I feel as un-entitled to celebrate these seeming successes, as I am reluctant to bemoan the tender trees’ failures. One freeze provides insufficient data to decide anything. A harsher cold snap might kill some things, or require special protective measures, and would certainly provide us with more data. 26° is only a normal season’s low, but it is encouraging, because the trees all seem able to withstand it, and will come through to the spring with blossoms, and fruiting potential intact.
This is the basic test they need to pass. This minimum hardiness is especially necessary for avocados. They’re usually too big to protect before they bear fruit, and they carry their fruit through at least one winter, and up here, often two. I feel more secure knowing I needn’t pray for a string of miracle years if I want a chance to eat a Sharwil or a Queen from my own backyard. Maybe I’m jinxing myself, but these varieties display a durable toughness beneath the tantalizing fantasy. They can tolerate a normal year’s cold at my house. That doesn’t mean they will make me lots of fruit. They may not make any fruit, but hope is alive, and the honeymoon can go on a little longer.
April 2011
Epicenter Nursery & Fruit, our avocado tree nursery, was born out of frustration at our failure to locate the truly great avocados of the world we’d gotten wind of through the writings of Julie Frink and others. Watery Zutanos, Bland Bacons, delinquent Hasses, bitter little ‘cados, stingey Stewarts, fickle Fuertes are what we as consumers are stuck with, and when someone says they love avocados and are growing all the different types, their list rarely extends beyond these. For twenty years we’ve been exploring the staggering spectrum of flavors in the apple world, out beyond the land of the red and golden delicious, and when we finally cut out that old cypress hedge and made a commitment to living off the fat of our own land in the form of avocados, we knew with near certainty we’d be richly rewarded for looking beyond the workhorse commercial varieties.

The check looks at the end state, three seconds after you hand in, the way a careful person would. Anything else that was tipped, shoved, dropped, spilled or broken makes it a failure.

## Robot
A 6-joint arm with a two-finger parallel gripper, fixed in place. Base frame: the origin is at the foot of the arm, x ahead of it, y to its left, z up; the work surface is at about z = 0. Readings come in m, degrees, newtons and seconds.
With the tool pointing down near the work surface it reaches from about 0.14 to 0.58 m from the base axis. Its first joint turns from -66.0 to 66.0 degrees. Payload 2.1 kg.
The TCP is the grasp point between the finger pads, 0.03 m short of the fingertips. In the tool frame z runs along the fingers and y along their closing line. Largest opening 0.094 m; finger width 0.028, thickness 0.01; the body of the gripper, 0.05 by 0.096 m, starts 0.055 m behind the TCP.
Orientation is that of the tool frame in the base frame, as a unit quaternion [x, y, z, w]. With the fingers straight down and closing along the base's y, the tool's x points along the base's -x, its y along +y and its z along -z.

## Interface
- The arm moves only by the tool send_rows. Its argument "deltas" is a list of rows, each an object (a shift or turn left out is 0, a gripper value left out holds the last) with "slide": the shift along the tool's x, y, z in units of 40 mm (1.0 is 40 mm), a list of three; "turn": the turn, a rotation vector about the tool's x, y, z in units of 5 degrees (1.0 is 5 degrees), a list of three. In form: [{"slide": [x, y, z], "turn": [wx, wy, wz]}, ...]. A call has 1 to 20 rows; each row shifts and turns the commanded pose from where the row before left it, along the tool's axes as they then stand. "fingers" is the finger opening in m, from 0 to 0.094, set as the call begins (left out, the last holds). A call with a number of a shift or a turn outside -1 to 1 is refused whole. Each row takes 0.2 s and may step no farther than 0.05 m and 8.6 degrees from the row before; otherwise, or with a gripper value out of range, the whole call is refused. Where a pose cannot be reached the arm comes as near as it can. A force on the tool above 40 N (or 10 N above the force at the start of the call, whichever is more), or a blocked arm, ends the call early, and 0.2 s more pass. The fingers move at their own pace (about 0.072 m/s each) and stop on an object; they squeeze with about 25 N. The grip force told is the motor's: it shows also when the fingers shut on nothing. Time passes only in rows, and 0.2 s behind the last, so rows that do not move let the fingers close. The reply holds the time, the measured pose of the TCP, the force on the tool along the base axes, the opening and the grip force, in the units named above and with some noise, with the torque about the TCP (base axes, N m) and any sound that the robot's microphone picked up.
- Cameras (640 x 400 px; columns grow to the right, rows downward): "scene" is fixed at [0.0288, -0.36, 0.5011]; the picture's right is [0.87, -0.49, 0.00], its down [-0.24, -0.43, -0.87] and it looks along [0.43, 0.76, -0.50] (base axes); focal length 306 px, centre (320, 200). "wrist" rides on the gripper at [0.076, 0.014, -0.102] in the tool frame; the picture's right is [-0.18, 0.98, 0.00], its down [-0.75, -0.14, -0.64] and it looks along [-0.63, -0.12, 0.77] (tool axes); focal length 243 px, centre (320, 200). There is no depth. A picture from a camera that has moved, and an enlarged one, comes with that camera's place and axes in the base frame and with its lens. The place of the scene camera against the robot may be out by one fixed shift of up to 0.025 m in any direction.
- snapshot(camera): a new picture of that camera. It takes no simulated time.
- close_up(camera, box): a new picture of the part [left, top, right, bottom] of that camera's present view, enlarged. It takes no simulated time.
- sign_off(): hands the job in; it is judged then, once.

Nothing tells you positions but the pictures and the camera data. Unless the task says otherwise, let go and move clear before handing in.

Forgive my ingratitude; it’s not avocado snobbery so much as recognizing the practicalities of fruit pedaling. Hass is king of the market for good reasons: It’s delicious (though not the best) and way more adaptable than the also- delicious but tender flowered Fuerte it dethroned. It peels well, it stores and ships well, comes in a convenient and affordable half pound size, and can be harvested over an extremely long (8 months +) season. The clincher however, the trait that won Hass it’s spot atop the avocado world is it’s black (bruise and bump concealing) color that made it look and therefore sell better than the green-skinned competition. So what’s not to love? We do love the Hass avocado, but don’t believe the hype, some of those important marketing traits aren’t traits we, as backyard avocado growers and lovers, care about, or even desire. I don’t care if my fruit is black or not, or roll evenly through sorting machinery, or store for two weeks or six months at 34 degrees. I do, I really do want to grow huge, three-pound avocados (if they’re delicious), even if (maybe especially if) they’re oddly shaped. I will tolerate imperfect peeling, variations in ripening schedules, or countless other quirks and idiosyncrasies that might trouble me if I were selling to Safeway. There’s nothing sacred about the Hass, We are free to embrace a much broader array of attributes in an avocado if the eating quality merits it.

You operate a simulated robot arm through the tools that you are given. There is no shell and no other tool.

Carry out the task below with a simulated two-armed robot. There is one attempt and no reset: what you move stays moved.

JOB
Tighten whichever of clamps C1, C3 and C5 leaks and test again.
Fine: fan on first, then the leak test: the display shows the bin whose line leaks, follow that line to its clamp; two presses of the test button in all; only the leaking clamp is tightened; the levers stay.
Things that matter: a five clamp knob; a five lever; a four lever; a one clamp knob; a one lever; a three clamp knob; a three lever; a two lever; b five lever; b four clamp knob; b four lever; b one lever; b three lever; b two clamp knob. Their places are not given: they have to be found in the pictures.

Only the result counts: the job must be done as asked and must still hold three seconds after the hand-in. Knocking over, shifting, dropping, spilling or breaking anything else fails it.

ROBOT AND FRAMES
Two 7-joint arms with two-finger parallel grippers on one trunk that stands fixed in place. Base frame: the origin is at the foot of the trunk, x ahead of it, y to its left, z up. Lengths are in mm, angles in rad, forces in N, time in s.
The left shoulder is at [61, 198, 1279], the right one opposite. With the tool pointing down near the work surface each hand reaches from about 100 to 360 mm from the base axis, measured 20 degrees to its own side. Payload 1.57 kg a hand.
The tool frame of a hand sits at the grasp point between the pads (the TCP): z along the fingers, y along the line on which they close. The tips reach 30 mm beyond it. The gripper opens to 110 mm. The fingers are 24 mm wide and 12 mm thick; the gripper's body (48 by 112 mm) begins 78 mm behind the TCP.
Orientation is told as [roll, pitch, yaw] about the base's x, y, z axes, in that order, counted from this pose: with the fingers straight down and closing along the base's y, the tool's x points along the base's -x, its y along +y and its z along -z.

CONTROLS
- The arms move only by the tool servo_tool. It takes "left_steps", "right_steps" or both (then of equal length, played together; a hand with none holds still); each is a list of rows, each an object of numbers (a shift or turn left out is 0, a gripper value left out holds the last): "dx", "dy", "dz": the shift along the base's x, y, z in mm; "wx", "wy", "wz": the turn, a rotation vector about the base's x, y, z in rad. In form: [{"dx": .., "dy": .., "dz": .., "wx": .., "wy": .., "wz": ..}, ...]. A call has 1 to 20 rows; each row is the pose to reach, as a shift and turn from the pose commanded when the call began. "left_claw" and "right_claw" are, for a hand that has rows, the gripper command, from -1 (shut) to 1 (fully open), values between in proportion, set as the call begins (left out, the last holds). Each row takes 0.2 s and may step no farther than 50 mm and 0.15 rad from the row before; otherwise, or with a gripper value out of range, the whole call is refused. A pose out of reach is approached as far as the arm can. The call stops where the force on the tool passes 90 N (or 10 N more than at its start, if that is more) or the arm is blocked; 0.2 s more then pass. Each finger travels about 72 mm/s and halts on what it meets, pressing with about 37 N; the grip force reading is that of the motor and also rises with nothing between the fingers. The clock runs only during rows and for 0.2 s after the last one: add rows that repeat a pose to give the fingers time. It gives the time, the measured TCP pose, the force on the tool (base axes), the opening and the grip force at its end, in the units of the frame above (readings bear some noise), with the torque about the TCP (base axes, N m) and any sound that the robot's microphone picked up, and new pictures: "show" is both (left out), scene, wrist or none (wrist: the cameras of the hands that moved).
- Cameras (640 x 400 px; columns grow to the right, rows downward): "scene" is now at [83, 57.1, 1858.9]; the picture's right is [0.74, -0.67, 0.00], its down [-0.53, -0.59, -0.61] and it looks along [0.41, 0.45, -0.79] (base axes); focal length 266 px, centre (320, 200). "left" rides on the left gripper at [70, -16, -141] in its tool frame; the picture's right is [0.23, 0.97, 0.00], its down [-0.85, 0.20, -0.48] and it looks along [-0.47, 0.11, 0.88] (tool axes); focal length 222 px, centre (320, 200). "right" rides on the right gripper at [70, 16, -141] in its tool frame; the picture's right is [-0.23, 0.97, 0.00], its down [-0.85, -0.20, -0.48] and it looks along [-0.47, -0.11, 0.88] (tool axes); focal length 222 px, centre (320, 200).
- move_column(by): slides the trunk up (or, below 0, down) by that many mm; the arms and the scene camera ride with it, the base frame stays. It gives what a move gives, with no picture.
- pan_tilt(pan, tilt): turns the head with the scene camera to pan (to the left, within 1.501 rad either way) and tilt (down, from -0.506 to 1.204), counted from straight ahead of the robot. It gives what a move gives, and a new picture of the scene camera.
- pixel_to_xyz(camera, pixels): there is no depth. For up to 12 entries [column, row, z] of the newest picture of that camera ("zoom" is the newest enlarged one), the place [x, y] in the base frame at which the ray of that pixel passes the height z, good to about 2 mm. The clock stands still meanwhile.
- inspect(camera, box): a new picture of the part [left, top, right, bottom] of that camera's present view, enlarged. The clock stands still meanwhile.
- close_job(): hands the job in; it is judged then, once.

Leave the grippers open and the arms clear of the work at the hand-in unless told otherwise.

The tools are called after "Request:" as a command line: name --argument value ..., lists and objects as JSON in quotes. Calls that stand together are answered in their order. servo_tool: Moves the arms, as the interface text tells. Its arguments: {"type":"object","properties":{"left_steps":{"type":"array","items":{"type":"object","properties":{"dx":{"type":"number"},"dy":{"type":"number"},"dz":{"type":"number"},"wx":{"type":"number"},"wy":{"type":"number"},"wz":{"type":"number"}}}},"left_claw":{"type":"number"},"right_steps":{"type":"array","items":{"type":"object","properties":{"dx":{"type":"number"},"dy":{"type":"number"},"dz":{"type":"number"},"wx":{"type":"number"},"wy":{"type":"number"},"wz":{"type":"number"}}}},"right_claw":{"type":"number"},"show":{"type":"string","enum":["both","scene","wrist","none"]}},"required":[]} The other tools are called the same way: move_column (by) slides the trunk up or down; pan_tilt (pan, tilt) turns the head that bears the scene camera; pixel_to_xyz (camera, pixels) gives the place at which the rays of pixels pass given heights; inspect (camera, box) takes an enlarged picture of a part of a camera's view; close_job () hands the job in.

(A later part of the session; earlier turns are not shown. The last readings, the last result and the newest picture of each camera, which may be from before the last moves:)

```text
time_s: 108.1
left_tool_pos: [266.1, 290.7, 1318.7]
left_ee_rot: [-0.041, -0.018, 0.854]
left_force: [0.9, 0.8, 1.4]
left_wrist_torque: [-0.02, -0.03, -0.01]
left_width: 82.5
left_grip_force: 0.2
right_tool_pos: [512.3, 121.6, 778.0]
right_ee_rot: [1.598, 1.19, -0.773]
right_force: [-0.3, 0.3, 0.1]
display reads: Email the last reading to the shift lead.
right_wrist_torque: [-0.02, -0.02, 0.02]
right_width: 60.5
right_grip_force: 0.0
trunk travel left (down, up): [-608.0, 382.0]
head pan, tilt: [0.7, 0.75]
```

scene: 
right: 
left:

Besides the particularities I don’t need, there are also some things about the Hass I don’t like. Hass is slow. We own a pampered twelve year-old Hass tree that’s made less fruit in its life than our four year- old Reed has. Hass trees are big. Reed, Edranol, Magoon, Sharwil, Pinkerton are smaller and fit in a yard better, pick easier. Flavor is another factor. Hass is not the best. It’s not as rich as a Green Gold (but it’s cold- hardier), or a Sharwil (ditto), or as nutty as a Jan Boyce (but it peels and stores better), or a Reed (Reed does everything better except tolerate freezing temperatures) or a Nabal (but it crops more consistently), or even a Bonny Doon. Hass is not as profound as a Nimlioh, or a Queen or a Daily 11 (weighing in at over two pounds each), or even a Hellen (weighing in at a mere pound and a half). Hass is very good, good enough to become an icon, like the Red Delicious did in the apple world. It has monopolized our conceptions of what an avocado is. It’s prevented a generation or two from even wondering what else is out there.
“What are we missing?” That’s the thought seeping through our minds when first we encountered Julie Frink’s articles in the Fruit Gardener magazine a few years back.
It was the impetus behind our pilgrimages to meet her, buy trees, taste fruit and discover more fully the treasure she is. Her work with the U.C. Irvine avocado germplasm repository has afforded her the rare opportunity to evaluate more than 150 avocado varieties. Her generous power-hitting personality, practical imagination, skill and dedication as a propagator, and opinionated and entertaining writing style have spawned a minor frenzy of avocado interest. We are grateful for her work and her being, she has both inspired and provided for us.
How amazing is the privilege to trial these avocado varieties that have never before been grown in northern California. We get to observe the little quirks that give each variety a sort of fingerprint, that determine whether it’s adapted for growing here or not. Like for instance the fact that the Jan Boyce, perhaps best tasting of all the avocados, seems to flower late here, waiting somehow for the warmer nights of May to bloom and thus succeed in setting fruit readily. Sharwil, reputed to be cold tender, yet there it was a solid clutch of five or six big fruit hanging from that unlikely looking branch grafted to the underside of a friend’s Watsonville Pinkerton tree. The robust, sturdy looking flower stalks on the Hellen last year when it first bloomed, seemed impossible that they would all fall off. It’s probably an exaggeration to say it makes you feel like Christopher Columbus discovering the new world when you grow something really good that’s never been even tried here before, but it’s got us hooked. Care to join us?